## PROMPT 1
Reproduce the wording of the extract provided between "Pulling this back" and "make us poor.", with both ends included.
## PROMPT 2
Write what comes next in the extract provided.

## DATA LINES

⟨

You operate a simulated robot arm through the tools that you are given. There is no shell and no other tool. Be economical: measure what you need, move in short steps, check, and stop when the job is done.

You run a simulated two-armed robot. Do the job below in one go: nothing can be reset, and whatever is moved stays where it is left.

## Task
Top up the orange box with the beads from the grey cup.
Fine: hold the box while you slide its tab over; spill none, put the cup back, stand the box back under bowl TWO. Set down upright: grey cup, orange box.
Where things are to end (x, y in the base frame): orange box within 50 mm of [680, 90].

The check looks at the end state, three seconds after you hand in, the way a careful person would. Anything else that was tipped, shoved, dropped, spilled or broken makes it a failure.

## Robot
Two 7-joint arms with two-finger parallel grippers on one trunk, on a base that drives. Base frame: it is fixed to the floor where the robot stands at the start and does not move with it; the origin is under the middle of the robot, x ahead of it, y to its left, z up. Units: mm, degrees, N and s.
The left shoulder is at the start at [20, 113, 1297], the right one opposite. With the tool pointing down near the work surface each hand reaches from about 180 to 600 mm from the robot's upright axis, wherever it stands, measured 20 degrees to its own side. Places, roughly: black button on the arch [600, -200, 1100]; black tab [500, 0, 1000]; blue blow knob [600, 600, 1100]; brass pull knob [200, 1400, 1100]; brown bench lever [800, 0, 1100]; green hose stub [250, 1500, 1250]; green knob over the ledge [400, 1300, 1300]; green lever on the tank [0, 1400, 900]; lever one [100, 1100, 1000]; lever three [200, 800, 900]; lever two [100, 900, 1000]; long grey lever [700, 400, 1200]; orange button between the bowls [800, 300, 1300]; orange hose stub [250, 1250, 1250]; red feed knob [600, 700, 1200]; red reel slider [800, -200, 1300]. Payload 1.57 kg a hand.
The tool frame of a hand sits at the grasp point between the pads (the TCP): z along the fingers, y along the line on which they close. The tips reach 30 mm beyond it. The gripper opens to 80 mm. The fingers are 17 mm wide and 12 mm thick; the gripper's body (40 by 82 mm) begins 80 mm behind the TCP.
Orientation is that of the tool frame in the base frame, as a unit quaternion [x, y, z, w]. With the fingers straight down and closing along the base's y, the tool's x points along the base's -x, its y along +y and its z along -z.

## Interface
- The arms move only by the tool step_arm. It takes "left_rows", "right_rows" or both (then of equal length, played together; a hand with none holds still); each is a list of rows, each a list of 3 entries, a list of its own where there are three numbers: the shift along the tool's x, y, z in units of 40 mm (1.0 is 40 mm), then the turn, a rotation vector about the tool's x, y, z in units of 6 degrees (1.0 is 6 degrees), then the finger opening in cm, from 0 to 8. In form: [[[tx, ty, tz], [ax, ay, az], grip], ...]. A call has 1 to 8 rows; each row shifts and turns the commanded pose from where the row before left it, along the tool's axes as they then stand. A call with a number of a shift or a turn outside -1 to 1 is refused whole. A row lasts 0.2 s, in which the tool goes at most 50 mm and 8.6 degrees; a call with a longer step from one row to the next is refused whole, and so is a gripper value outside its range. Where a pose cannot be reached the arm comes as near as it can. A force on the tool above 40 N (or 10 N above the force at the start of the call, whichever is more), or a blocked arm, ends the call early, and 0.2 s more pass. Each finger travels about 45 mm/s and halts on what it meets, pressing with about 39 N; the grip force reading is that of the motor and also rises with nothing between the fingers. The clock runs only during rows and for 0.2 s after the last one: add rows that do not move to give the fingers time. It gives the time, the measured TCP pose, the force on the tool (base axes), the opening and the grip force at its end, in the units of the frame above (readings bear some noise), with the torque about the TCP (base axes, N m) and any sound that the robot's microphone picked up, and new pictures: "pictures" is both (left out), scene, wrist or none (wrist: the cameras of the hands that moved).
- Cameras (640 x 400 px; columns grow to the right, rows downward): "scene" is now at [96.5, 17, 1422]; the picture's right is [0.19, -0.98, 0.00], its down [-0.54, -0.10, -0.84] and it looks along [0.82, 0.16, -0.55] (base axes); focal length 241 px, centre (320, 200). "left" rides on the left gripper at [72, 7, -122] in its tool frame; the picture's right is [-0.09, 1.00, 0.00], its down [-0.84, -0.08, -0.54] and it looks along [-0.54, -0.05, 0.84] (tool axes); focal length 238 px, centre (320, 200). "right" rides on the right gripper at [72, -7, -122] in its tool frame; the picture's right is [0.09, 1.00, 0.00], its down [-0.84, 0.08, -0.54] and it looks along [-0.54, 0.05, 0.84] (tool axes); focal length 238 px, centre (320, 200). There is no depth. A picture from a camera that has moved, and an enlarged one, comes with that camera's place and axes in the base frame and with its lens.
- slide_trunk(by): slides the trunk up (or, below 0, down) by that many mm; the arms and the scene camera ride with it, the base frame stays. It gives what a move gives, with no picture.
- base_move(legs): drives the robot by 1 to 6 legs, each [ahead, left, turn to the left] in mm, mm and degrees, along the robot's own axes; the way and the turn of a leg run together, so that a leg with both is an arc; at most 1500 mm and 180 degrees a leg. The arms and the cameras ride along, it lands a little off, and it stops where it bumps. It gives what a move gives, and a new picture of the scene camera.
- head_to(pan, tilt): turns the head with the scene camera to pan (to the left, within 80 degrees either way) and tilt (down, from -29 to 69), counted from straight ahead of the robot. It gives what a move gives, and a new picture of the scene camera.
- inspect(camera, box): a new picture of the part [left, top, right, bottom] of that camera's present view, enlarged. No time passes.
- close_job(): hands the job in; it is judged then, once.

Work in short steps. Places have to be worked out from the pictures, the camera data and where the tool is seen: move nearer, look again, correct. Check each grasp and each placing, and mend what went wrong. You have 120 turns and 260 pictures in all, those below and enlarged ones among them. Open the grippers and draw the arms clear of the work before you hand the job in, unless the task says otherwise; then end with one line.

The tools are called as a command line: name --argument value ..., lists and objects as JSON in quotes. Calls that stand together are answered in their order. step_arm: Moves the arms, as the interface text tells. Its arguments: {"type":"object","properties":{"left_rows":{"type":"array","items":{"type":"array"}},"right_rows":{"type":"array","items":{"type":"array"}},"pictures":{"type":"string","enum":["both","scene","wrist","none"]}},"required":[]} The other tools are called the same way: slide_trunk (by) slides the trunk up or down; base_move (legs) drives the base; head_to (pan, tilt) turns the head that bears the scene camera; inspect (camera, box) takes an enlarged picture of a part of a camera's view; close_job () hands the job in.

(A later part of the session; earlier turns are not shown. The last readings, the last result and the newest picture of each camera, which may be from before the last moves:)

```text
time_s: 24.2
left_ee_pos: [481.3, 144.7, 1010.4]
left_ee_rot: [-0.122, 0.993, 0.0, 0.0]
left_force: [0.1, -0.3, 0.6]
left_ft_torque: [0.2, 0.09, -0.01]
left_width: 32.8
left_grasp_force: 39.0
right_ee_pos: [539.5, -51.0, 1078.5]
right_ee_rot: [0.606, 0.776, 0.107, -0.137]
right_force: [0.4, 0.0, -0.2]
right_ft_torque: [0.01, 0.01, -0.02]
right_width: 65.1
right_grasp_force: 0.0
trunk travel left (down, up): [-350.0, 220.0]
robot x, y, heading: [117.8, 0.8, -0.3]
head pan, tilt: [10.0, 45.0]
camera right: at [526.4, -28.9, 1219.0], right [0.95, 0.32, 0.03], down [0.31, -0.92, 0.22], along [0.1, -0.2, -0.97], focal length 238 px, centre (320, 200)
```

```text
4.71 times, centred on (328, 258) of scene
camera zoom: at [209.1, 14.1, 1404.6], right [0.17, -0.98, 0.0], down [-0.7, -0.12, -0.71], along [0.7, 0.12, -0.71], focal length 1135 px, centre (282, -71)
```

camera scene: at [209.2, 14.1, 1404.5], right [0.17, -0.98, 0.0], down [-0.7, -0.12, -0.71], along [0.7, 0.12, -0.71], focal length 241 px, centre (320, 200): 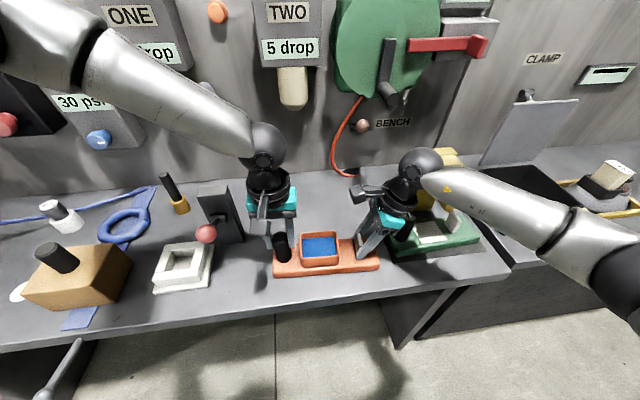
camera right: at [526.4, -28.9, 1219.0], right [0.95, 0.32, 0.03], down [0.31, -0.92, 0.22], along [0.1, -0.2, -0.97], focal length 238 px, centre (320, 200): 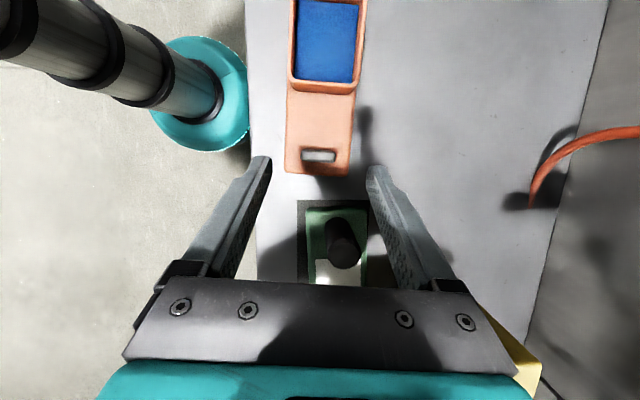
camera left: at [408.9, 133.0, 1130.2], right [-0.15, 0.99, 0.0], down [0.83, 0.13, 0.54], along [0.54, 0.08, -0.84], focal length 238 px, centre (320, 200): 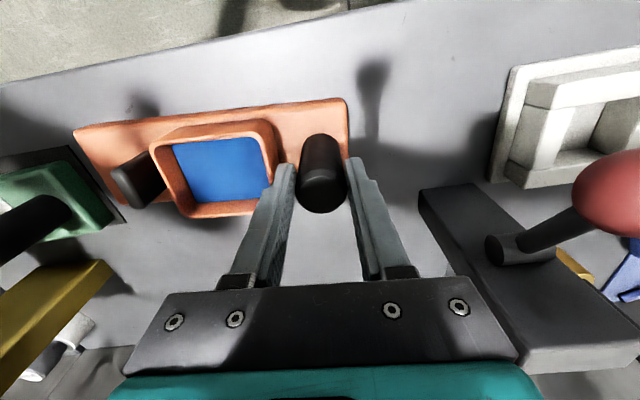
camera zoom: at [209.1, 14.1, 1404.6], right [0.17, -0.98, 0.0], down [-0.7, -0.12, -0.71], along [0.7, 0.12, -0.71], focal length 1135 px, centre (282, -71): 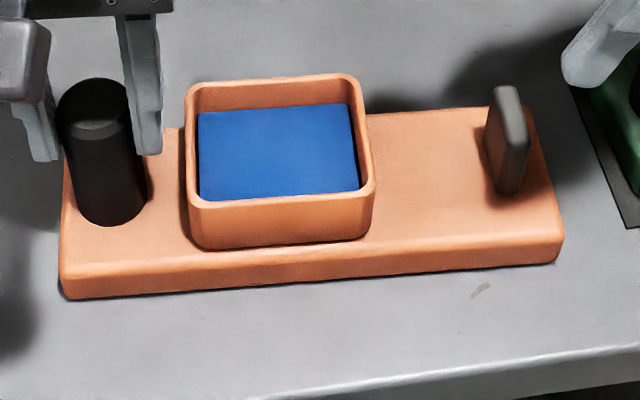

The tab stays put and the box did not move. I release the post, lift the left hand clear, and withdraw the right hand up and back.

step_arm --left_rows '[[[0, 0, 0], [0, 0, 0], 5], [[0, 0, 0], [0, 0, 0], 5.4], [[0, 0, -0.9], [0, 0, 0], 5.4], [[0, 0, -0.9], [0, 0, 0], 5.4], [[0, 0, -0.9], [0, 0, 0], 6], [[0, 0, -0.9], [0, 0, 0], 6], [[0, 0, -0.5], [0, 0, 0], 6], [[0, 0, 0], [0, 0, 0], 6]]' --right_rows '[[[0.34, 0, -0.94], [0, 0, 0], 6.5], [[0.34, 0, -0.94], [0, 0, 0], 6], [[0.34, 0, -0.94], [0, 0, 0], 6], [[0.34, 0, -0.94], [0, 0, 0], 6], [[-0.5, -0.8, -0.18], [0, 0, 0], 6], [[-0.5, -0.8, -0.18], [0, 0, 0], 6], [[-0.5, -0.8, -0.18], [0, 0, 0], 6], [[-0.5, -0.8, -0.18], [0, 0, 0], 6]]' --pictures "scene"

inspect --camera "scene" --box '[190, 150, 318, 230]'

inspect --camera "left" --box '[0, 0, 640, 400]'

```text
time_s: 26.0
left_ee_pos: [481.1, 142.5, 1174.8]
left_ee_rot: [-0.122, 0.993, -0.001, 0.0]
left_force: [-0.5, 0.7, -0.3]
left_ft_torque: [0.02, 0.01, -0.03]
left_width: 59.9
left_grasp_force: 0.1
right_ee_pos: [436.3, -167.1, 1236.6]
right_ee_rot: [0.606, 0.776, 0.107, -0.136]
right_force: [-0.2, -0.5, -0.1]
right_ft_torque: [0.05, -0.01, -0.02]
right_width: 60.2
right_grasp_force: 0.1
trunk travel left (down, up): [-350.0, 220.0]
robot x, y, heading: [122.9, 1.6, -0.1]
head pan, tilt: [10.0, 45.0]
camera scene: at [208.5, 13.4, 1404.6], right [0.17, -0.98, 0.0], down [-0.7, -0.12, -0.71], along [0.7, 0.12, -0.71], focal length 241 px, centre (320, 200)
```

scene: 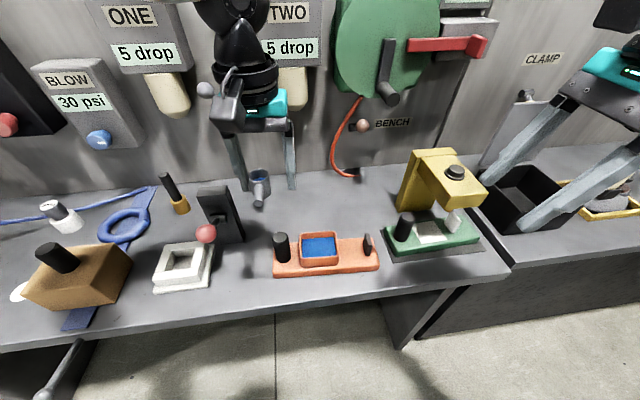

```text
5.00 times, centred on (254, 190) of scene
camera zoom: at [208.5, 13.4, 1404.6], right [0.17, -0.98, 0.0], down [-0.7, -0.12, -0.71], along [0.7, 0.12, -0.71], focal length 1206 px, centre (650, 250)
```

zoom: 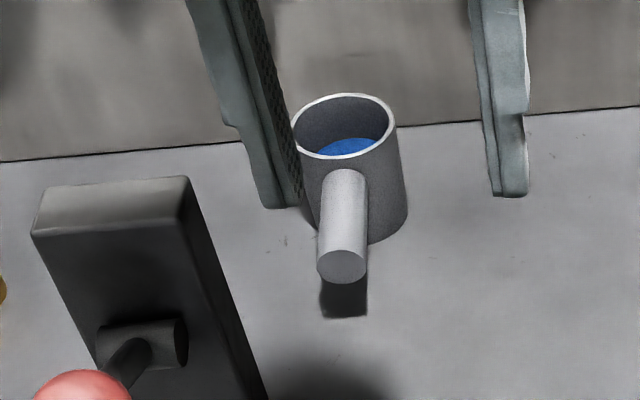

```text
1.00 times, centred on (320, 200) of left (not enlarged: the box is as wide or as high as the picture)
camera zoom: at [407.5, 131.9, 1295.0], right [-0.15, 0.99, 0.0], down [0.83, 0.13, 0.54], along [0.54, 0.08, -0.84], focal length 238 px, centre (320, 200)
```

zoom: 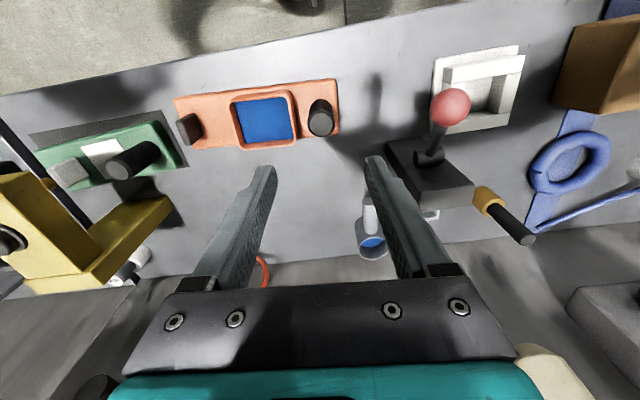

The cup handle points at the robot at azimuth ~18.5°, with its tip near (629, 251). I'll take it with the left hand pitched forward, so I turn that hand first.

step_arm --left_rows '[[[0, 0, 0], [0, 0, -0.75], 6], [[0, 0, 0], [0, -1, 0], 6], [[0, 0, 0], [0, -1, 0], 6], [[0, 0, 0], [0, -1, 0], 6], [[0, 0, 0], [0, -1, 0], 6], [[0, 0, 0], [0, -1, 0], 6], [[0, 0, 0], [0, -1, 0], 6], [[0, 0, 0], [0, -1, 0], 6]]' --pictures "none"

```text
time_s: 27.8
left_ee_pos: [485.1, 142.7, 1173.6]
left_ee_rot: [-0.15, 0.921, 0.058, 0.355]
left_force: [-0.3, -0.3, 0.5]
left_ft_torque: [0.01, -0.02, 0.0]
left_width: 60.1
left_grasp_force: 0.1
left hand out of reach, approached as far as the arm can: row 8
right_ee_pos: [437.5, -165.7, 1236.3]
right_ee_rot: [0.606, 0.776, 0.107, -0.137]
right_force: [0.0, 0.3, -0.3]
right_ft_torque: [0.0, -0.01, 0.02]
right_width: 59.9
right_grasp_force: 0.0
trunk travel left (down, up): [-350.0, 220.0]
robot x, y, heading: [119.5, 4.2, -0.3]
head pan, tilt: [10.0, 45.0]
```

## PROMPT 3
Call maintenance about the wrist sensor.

⟩

## EXTRACT PROVIDED
⟨

Scientific research eventually being proved incorrect -- that means it works, it's supposed to change and grow. But, when you involve people who are too arrogant to explore anything outside of their bias (calling themselves scientists,) forcing it onto the world-- and other people ready to lap up any "scientific fact" because it saves them from having to think, then we have a problem... but that's more of a social failing than that of the philosophy.
Pulling this back on topic, I've changed schools six times -- and, hmm... I think it depends on the school and the people running it. I've been through mounds of rote-learning and suffered through Lord-of-the-Flies social tangles that the very people I'd turn to for guidance and mediating authority acted oblivious to -- even joined in on (that will eventually be a funny story, I keep telling myself.) Thankfully I've also been to one school that taught me critical thinking, social graces by example and reinforcement, and with teachers who'd take it as a personal insult rather than a favor if I didn't do my work (as it should be, I belatedly realized.) Unfortunately, that last school was the most expensive and it did literally make us poor.
I think a lot also depends on the student -- where even the teachers hated me, I've had classmates say it held the fondest memories of their life. In the place I loved, we still had hooky-players and druggies or just average students complaining about teachers I idolized and the quality of facilities I never knew a high school could have -- if you just don't find fulfillment in an environment incompatible to you, you don't, you know.

⟩

## EXERCISE ANSWER 1
Pulling this back on topic, I've changed schools six times -- and, hmm... I think it depends on the school and the people running it. I've been through mounds of rote-learning and suffered through Lord-of-the-Flies social tangles that the very people I'd turn to for guidance and mediating authority acted oblivious to -- even joined in on (that will eventually be a funny story, I keep telling myself.) Thankfully I've also been to one school that taught me critical thinking, social graces by example and reinforcement, and with teachers who'd take it as a personal insult rather than a favor if I didn't do my work (as it should be, I belatedly realized.) Unfortunately, that last school was the most expensive and it did literally make us poor.

## EXERCISE ANSWER 2
I don't think there's a cut-and-dry improvement formula that will work for every unique individual -- I loathed this one health class that had a study of the 7 Habits of Highly Effective People conducted with a passion usually reserved for the study of the Qu'ran, so please please let's keep the self-help SELF-help until we figure out the difference between "education" and "brainwashing"! I've experienced individual class schedules as able to allow for individual pacing, the pursuit of individual interests (you can choose the subjects you want to fill the quota,) and the break down cliquishness -- but a classmate said she'd find it isolating (different classmates for every class,) a teacher said it would encourage truancy, and I've been confused by the mid-semester timetable change and missed a couple of classes that one year but that may just be because I was unused to it.
On the other hand, I should probably note that I'm currently a 19-year-old home-schooling 10th grader. There was some psychological kerfuffle...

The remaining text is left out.